Fino alla primavera del 2022 Luigi Ferraris, 58 anni, coltivatore di riso a Mortara, nella pianura padana, era ancora fiducioso. Le piogge erano diminuite del 40 per cento nei primi sei mesi dell’anno e sulle Alpi la neve era poca. Questo aveva provocato un calo dell’88 per cento della quantità d’acqua che arrivava al Po dal manto nevoso. Il fiume e i canali erano ai minimi storici, ma nonostante questo Ferraris credeva che la situazione sarebbe tornata alla normalità. “Pensavo che la mancanza d’acqua sarebbe stata temporanea”, racconta.

In questa zona, un tempo paludosa e dove imperversava la malaria, la carenza d’acqua non era mai stata un problema. Per secoli gli agricoltori avevano combattuto per respingerla, costruendo sistemi di drenaggio e livellando il terreno per trasformare lentamente le aree umide in campi coltivabili e risaie. “Qui il problema è sempre stato quello di tenere a bada l’acqua”, dice Alberto Lasagna, direttore di Confagricoltura Pavia. Ferraris si è reso conto della portata dei danni solo alla fine di maggio del 2022, quando le risaie non si erano ancora colorate del solito verde rigoglioso. “Erano marroni. Sembravano di paglia secca”, dice. In 37 anni di gestione della risaia, ereditata dal nonno, Ferraris non aveva mai visto nulla di simile. Ha perso più della metà del raccolto, e non solo lui.

Paglia secca

L’Italia è il più grande produttore di riso in Europa: coltiva circa la metà di tutto quello prodotto nel continente. La maggior parte delle risaie si trova nella pianura padana. È in questi campi che si coltivano varietà uniche per i risotti, come il carnaroli e l’arborio. Nel 2022 il Po, il fiume più lungo d’Italia, è stato colpito dalla peggiore siccità degli ultimi duecento anni. Il corso d’acqua è la linfa vitale di una complessa rete di canali costruiti tra il medioevo e l’ottocento, la principale fonte di irrigazione per le risaie. Secondo l’Ente nazionale risi, nel 2022 l’Italia ha perso 26mila ettari di risaie e la produzione è diminuita di più del 30 per cento rispetto all’anno precedente. La siccità è continuata anche nel 2023 e il raccolto di 7.500 ettari di risaie è andato perduto.

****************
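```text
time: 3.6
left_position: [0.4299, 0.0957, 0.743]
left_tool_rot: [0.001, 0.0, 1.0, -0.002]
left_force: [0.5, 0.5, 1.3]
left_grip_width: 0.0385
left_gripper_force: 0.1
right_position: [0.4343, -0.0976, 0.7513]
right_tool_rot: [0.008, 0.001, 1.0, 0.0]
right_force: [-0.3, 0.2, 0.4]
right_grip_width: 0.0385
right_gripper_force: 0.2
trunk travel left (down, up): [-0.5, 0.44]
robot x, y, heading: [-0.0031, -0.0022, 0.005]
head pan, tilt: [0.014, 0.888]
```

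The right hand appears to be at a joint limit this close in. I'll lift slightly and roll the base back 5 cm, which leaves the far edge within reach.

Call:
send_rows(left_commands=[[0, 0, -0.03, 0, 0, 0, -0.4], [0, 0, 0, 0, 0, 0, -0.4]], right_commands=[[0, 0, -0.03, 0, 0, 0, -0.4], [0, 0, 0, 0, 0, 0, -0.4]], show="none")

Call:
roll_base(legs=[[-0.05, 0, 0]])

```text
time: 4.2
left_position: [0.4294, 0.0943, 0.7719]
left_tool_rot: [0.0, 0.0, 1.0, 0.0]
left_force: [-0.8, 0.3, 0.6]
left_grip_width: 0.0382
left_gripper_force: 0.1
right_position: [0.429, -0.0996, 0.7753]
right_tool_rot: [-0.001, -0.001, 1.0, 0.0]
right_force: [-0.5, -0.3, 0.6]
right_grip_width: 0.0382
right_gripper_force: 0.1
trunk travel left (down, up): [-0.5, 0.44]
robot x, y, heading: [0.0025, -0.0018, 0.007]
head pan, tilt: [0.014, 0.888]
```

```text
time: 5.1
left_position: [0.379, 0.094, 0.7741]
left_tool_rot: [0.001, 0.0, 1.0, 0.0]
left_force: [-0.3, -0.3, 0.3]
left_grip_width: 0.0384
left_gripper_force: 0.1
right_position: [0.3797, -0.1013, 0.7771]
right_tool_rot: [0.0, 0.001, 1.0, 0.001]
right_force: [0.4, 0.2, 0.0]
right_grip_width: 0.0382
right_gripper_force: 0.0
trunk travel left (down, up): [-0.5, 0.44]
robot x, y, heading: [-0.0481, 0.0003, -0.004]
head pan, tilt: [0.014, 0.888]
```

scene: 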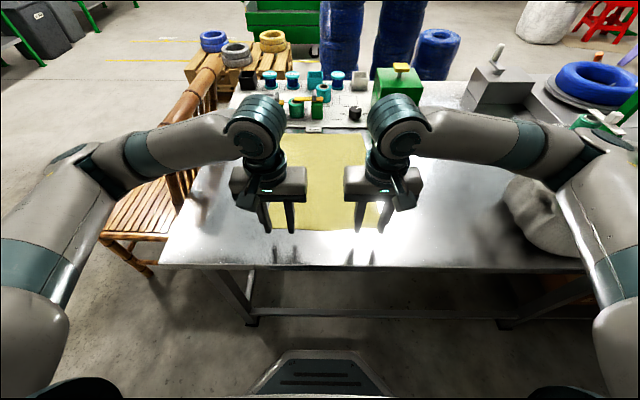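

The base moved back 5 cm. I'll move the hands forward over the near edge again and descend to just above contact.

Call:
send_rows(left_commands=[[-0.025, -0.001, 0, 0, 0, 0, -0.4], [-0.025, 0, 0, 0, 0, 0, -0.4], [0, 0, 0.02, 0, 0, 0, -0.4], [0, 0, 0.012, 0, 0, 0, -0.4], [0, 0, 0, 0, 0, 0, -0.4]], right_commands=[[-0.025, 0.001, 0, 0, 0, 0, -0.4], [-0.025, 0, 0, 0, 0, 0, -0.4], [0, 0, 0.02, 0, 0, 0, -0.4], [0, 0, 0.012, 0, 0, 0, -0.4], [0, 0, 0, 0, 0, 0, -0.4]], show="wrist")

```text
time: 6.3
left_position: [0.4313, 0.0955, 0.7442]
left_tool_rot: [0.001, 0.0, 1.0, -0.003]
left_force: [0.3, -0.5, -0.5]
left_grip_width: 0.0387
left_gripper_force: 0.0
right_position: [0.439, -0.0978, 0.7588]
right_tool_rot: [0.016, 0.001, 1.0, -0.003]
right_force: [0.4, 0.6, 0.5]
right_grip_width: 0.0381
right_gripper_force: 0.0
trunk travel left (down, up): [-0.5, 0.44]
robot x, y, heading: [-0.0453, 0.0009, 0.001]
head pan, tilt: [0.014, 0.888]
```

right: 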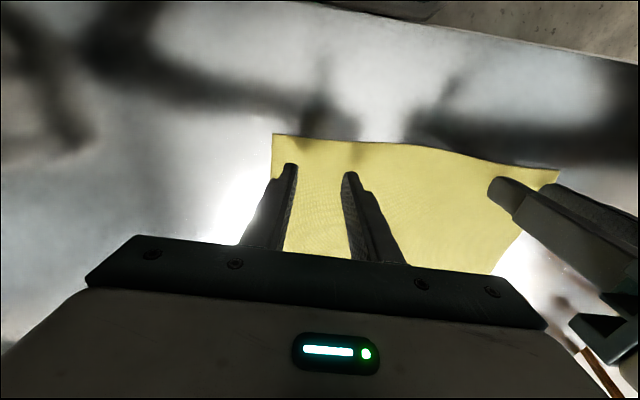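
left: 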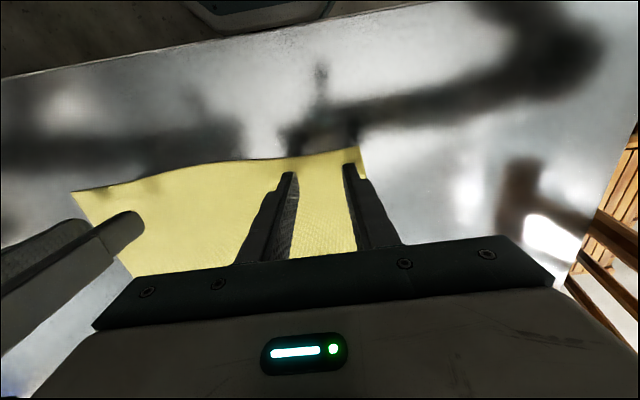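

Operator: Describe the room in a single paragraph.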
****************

Oggi i coltivatori di riso affrontano un futuro incerto: “Più alte saranno le temperature più gli eventi estremi saranno intensi e frequenti ”, afferma Marta Galvagno, una biometeorologa dell’Agenzia della Valle d’Aosta per la protezione dell’ambiente.

Negli ultimi due anni Ferraris, come altri agricoltori della zona, ha cercato di diversificare le colture per limitare i rischi dovuti alla crisi climatica: ha ridotto la superficie dedicata alle risaie e ha cominciato a coltivare cereali che richiedono meno acqua, come il mais.

Secondo l’Ente nazionale risi, nel 2022 l’Italia ha perso 26mila ettari di risaie

“Il clima sta cambiando e temo che ci saranno altri periodi di siccità”, afferma. La sua azienda agricola nel 2022 ha perso circa 150mila euro, ma il riso rimane il suo raccolto principale. Recentemente ha cominciato a monitorare le nevicate sulle Alpi e a controllare ogni giorno il livello dell’acqua del lago Maggiore. “Non ci dormo la notte”, confida. È particolarmente preoccupato per la produzione di carnaroli, una varietà di riso pregiato. Grazie alla sua capacità di resistere alle alte temperature di cottura e di assorbire i sapori, è considerato il “re dei risotti”, ma è molto vulnerabile ai cambiamenti climatici. L’anno scorso, dopo il processo di decorticazione e imbiancamento, solo il 38 per cento del raccolto di carnaroli classico di Ferraris era commercializzabile. “Spesso a causa della siccità i chicchi di riso si spaccano”, spiega.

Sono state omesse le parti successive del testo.